When defendants in Michigan defaulted on a construction loan and argued the economic downturn of 2008 prevented compliance with the terms of their loans and guarantees, the District Court for the Eastern District of Michigan disallowed the force-majeure defense.14 The court reasoned the clause was not applicable to financial hardships—the market is something both parties are gambling on when they contract with one another.15 A similar result was reached in Georgia when a bank breached its contract with a credit card charge processing system.16 In his opinion, the district court judge held that, while the banking crisis may or may not have been a force-majeure event, no external force actually prevented the defendant from continuing to perform its contract.17

Conversely, in 2010 the United States Bankruptcy Court for the Southern District of New York found that invoking the force majeure clause was proper in a bankruptcy proceeding regarding the breach of a liquidation trust administered as a result of a Chapter 11 bankruptcy proceeding.18 The court did not find that the 2008 financial crisis qualified as a de facto force-majeure event.19 And while acknowledging financial difficulty does not excuse performance by way of a force-majeure clause, the court held that the performance was excused because the term “change of economic conditions” was expressed in the force-majeure clause.20 The court reasoned that, based on the agreement, the “change in economic terms” provision should excuse performance.21

While a longshot, it is possible to prove a financial crisis is a force-majeure event. In order for the defense to be successful, the financial crisis must be extreme and beyond the defendants control. Further, the terms “change in economic conditions” or something to the like, must be included in the force-majeure clause. Donald Trump’s 321-word force-majeure clause did not explicitly state indemnification from “economic conditions.”22 As such, any hope of indemnification would probably fail.


1. Trump v. Deutsche Bank Trust Co. Americas, No. 403022009, 2009 WL 7027043, (N.Y.Sup. Nov. 3, 2008). In addition to seeking declaratory relief of the $40M guarantee, Trump also sought $3B in damages alleging that Deutsche Bank contributed to the economic collapse. See id.

2. Complaint at 88, Trump v. Deutsche Bank Trust Co. Americas, 2009 WL 7027043 (2008).

3. See Complaint, Deutsche Bank Trust Co. Americas v. Trump, No. 603483, 2008 WL 5326450, (N.Y.Sup. Nov. 26, 2008).

4. Deutsche Bank Trust Co. Americas v. Trump, 2008 WL 5326450, (2008).

5. See Trump v. Deutsche Bank Trust Co. Americas, 2009 WL 7027043 (2008).

6. 17 Am. Jur. 2d Contracts § 643 (2017).
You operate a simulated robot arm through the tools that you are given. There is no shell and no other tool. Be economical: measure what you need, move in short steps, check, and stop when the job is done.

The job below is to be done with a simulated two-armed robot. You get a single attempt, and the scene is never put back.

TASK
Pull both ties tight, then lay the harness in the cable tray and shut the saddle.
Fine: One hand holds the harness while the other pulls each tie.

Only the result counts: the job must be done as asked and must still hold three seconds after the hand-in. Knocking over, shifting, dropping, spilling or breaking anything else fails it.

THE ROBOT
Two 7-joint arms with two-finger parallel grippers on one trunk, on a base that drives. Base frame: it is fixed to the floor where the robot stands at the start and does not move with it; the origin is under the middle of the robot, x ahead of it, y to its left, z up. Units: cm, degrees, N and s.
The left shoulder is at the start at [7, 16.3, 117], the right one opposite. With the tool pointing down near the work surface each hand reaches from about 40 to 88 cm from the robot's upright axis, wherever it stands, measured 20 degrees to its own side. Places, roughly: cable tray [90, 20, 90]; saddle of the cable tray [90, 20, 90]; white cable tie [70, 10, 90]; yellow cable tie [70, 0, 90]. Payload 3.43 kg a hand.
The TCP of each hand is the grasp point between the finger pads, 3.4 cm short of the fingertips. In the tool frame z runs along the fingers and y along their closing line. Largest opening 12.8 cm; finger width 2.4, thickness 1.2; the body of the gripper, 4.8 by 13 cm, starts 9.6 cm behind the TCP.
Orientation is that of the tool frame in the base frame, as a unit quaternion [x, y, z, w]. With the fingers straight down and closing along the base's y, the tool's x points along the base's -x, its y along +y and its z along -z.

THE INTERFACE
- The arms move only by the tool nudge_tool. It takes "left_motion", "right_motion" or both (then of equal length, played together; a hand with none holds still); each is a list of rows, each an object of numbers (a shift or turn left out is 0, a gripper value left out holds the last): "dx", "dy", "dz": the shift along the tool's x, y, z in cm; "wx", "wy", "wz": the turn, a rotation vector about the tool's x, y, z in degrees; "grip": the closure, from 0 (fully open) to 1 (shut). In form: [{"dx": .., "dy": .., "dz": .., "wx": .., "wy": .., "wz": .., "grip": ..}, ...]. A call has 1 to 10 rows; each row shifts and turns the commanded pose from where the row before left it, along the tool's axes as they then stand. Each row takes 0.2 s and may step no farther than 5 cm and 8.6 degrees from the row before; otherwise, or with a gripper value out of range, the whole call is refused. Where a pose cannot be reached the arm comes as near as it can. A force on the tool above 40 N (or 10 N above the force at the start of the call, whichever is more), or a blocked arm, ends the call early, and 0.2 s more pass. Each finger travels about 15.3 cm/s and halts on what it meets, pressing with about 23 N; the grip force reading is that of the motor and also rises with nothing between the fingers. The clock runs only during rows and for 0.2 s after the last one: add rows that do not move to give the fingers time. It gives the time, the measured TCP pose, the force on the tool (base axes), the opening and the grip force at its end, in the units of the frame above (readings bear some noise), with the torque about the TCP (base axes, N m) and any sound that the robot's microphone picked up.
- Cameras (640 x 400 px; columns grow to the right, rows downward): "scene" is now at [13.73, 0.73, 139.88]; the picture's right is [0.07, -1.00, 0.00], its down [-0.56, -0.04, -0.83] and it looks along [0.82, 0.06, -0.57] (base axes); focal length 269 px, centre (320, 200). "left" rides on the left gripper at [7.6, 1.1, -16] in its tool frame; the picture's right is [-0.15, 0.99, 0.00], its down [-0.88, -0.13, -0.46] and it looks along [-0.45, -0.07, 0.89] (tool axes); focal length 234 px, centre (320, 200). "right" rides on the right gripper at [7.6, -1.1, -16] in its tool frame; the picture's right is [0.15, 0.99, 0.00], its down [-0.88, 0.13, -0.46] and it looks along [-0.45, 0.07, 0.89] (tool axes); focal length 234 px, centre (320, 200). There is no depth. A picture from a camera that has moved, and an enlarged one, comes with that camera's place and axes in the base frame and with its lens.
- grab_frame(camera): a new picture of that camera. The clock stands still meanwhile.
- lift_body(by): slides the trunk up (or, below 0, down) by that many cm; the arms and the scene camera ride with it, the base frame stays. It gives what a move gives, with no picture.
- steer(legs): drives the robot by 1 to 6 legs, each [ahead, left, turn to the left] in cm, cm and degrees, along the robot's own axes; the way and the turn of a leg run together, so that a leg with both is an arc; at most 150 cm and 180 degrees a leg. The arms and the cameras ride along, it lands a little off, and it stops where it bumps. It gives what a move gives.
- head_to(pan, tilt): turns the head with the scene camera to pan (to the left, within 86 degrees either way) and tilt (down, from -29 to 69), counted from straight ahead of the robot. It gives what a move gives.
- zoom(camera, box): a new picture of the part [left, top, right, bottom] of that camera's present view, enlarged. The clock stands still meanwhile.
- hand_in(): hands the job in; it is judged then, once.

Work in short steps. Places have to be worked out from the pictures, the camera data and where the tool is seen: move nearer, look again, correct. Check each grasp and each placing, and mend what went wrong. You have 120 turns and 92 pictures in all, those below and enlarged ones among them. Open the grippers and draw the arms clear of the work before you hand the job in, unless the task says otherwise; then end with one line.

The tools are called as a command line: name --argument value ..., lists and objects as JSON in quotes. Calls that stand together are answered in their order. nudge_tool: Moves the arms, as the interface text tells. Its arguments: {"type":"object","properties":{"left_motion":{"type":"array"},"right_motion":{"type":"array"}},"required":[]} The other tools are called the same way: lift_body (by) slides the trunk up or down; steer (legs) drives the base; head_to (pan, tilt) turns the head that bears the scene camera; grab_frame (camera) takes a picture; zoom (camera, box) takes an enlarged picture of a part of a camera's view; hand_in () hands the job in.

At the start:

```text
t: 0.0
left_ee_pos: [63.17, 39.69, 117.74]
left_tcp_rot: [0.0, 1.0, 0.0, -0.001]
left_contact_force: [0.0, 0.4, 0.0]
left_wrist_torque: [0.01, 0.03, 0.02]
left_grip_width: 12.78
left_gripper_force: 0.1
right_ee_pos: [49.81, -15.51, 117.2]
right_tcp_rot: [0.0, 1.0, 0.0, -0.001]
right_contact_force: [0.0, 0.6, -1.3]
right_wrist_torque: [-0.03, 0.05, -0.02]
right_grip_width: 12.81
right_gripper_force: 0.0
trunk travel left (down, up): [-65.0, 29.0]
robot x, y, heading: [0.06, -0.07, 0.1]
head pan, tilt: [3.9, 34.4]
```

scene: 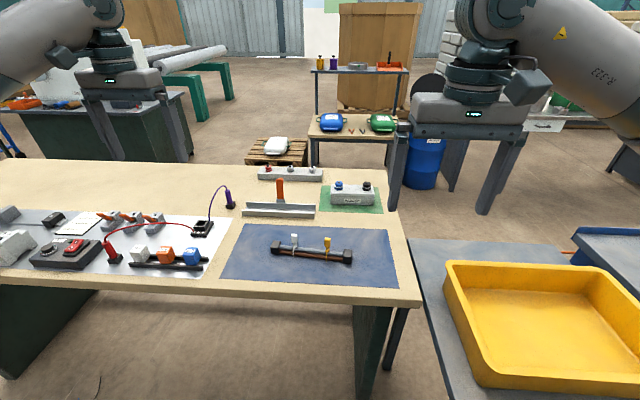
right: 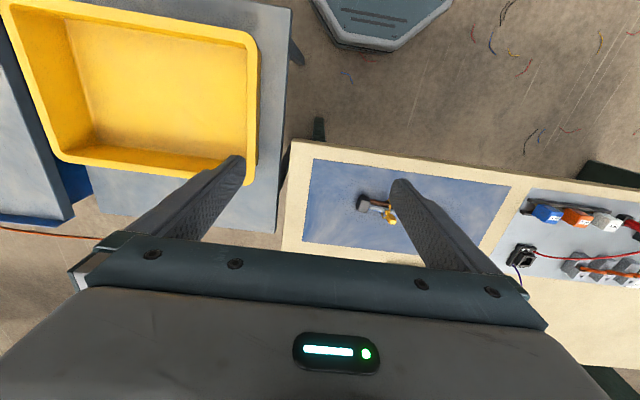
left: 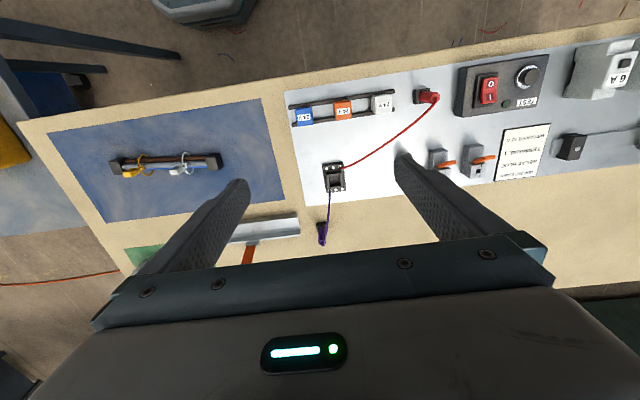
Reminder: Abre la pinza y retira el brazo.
7. Force Majeure, Black’s Law Dictionary (10th ed. 2014).

8. Id.

9. See Entzel v. Moritz Sport and Marine, 841 N.W.2d 774, 776 (N.D. 2014). A common component in force-majeure clauses is an Act of God provision. In 2002, the definition under Title 42 was expanded to include natural phenomenon of “exceptional, inevitable, and irresistible character” which could not have been prevented by due care. See 42 U.S.C.A. § 9601(1) (West 2002).

10. Force-Majeure, Willison on Contracts § 77:31 (2012).

11. Great Lakes Gas Transmission LP v. Essar Steel Minn., LLC, 871 F.Supp.2d 843, 849-50 (Minn. 2012).

12. Randall D. Guynn, The Financial Panic of 2008 and Financial Regulatory Reform, Harvard Law School Forum on Corporate Governance and Financial Regulation, (Nov. 20, 2010), https://corpgov.law.harvard.edu/2010/11/20/the-financial-panic-of-2008-and-financial-regulatory-reform/.

13. See Id.

14. Flathead-Michigan I, LLC v. The Penninsula Development, LLC, No. 09-14043, 2011 WL 940048 (E.D.Mich. 2011).

15. Id. Citing Restatement (Second) Contracts, § 265 (Am. Law Int. 1983).

16. Elavon, Inc. v. Wachovia Bank, National Assoc., et al., 841 F.Supp.2d 1298, 1307 (N.D.Ga. 2011).

17. Id. at 1307-1308.

18. In re Old Carco, LLC, 452 B.R. 100, 119 (S.D.N.Y. 2011).

19. Id.

20. See id. at 119-120.

21. Id. at 121. The court provided a two-part test whereby performance is excused if: (a) the performance of the contract was caused by the change in economic conditions; and (b) the economic conditions were beyond the defendant’s control

22. Complaint at 88, Trump v. Deutsche Bank Trust Co. Americas, 2009 WL 7027043 (2008).